━━ STORED DATA

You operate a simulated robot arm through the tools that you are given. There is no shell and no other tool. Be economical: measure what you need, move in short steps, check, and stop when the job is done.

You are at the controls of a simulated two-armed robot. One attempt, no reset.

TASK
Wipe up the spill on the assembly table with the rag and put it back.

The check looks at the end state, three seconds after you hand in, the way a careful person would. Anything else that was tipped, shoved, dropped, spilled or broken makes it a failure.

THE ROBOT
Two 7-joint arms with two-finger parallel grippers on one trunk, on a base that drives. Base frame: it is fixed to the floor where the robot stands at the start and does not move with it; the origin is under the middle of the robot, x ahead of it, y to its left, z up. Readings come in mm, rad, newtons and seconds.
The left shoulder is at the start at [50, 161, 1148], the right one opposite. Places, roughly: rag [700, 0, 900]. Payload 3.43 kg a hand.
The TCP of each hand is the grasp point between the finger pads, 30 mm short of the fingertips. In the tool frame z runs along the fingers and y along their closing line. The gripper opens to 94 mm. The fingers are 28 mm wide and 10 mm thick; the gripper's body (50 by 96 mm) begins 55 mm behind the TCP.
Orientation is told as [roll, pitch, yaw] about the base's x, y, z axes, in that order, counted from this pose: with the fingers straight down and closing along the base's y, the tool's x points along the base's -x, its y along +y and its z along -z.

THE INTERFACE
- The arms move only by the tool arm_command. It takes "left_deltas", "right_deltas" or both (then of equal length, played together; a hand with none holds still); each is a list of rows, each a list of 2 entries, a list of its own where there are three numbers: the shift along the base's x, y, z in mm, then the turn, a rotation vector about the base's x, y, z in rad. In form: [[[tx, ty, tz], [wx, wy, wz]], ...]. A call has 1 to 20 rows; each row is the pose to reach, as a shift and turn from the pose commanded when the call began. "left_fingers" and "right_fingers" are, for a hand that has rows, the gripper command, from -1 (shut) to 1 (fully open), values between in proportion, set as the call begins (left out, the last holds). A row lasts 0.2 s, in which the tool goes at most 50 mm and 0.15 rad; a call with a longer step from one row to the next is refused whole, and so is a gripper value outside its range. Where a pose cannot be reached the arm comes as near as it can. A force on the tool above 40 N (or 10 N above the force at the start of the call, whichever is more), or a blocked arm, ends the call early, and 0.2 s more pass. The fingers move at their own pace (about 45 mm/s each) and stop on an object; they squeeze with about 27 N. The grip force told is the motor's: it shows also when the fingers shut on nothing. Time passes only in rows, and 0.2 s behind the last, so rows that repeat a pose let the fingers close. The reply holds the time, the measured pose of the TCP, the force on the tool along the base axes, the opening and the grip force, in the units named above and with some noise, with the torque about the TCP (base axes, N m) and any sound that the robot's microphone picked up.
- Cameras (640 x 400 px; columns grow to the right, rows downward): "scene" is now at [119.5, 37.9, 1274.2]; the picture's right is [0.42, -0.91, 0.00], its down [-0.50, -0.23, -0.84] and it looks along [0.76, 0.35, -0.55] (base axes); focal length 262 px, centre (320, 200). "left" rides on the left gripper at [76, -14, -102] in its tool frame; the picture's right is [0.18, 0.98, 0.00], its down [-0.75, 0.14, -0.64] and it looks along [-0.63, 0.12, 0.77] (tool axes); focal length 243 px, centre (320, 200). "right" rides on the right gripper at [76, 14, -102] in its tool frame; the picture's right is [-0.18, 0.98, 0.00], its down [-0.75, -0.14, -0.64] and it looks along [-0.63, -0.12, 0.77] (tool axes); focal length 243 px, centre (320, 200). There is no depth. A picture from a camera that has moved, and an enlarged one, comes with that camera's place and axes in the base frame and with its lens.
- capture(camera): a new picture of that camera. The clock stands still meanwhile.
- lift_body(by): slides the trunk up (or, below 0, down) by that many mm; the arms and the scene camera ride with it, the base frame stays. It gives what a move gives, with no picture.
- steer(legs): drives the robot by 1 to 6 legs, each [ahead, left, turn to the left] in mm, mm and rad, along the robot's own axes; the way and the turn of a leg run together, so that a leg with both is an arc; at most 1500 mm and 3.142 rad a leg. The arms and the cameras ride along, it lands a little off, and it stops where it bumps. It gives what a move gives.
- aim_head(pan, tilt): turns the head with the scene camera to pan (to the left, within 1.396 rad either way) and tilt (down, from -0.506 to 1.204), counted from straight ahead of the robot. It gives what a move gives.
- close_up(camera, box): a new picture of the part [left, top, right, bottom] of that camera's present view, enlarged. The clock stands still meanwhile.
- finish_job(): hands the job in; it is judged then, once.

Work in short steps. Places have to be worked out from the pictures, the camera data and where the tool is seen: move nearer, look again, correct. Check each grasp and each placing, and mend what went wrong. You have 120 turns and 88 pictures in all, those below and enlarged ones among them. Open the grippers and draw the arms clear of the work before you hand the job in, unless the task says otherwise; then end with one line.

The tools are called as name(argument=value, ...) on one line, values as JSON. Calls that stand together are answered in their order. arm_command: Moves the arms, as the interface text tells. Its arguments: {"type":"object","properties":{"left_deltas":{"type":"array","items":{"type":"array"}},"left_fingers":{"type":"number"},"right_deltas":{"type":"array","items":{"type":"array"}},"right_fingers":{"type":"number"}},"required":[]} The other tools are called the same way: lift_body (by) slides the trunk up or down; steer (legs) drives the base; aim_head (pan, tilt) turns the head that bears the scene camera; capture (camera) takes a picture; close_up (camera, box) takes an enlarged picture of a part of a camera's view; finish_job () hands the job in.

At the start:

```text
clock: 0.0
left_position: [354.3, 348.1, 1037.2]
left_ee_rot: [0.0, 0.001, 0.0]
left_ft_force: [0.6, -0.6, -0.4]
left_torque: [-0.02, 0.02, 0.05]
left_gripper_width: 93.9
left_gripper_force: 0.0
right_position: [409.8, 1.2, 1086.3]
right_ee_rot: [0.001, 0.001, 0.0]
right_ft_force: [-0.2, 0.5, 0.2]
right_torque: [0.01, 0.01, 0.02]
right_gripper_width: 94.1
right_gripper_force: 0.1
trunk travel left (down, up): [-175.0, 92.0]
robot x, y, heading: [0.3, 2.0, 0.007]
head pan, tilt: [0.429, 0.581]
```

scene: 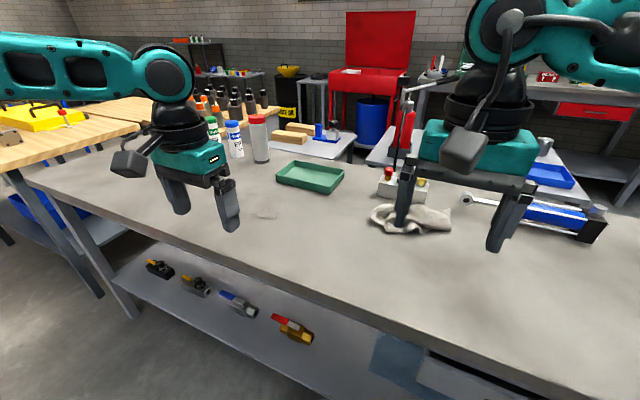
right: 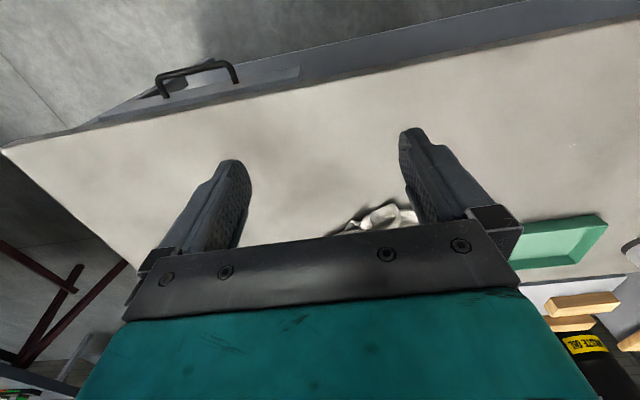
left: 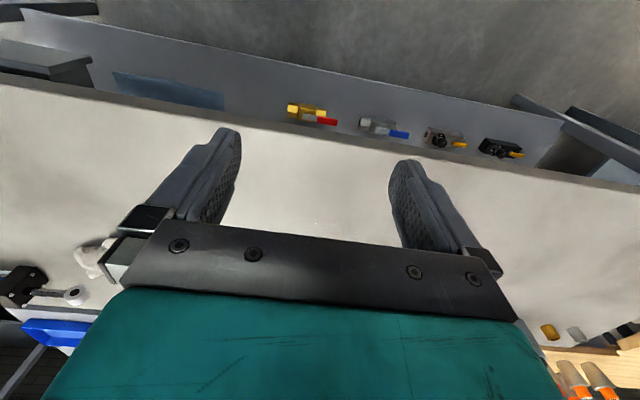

━━━━

* [WHAT YOU SHOULD DO]
Find each line holding the word "closing" and copy it.

* [SOLUTION FOR THIS TASK]
The TCP of each hand is the grasp point between the finger pads, 30 mm short of the fingertips. In the tool frame z runs along the fingers and y along their closing line. The gripper opens to 94 mm. The fingers are 28 mm wide and 10 mm thick; the gripper's body (50 by 96 mm) begins 55 mm behind the TCP.
Orientation is told as [roll, pitch, yaw] about the base's x, y, z axes, in that order, counted from this pose: with the fingers straight down and closing along the base's y, the tool's x points along the base's -x, its y along +y and its z along -z.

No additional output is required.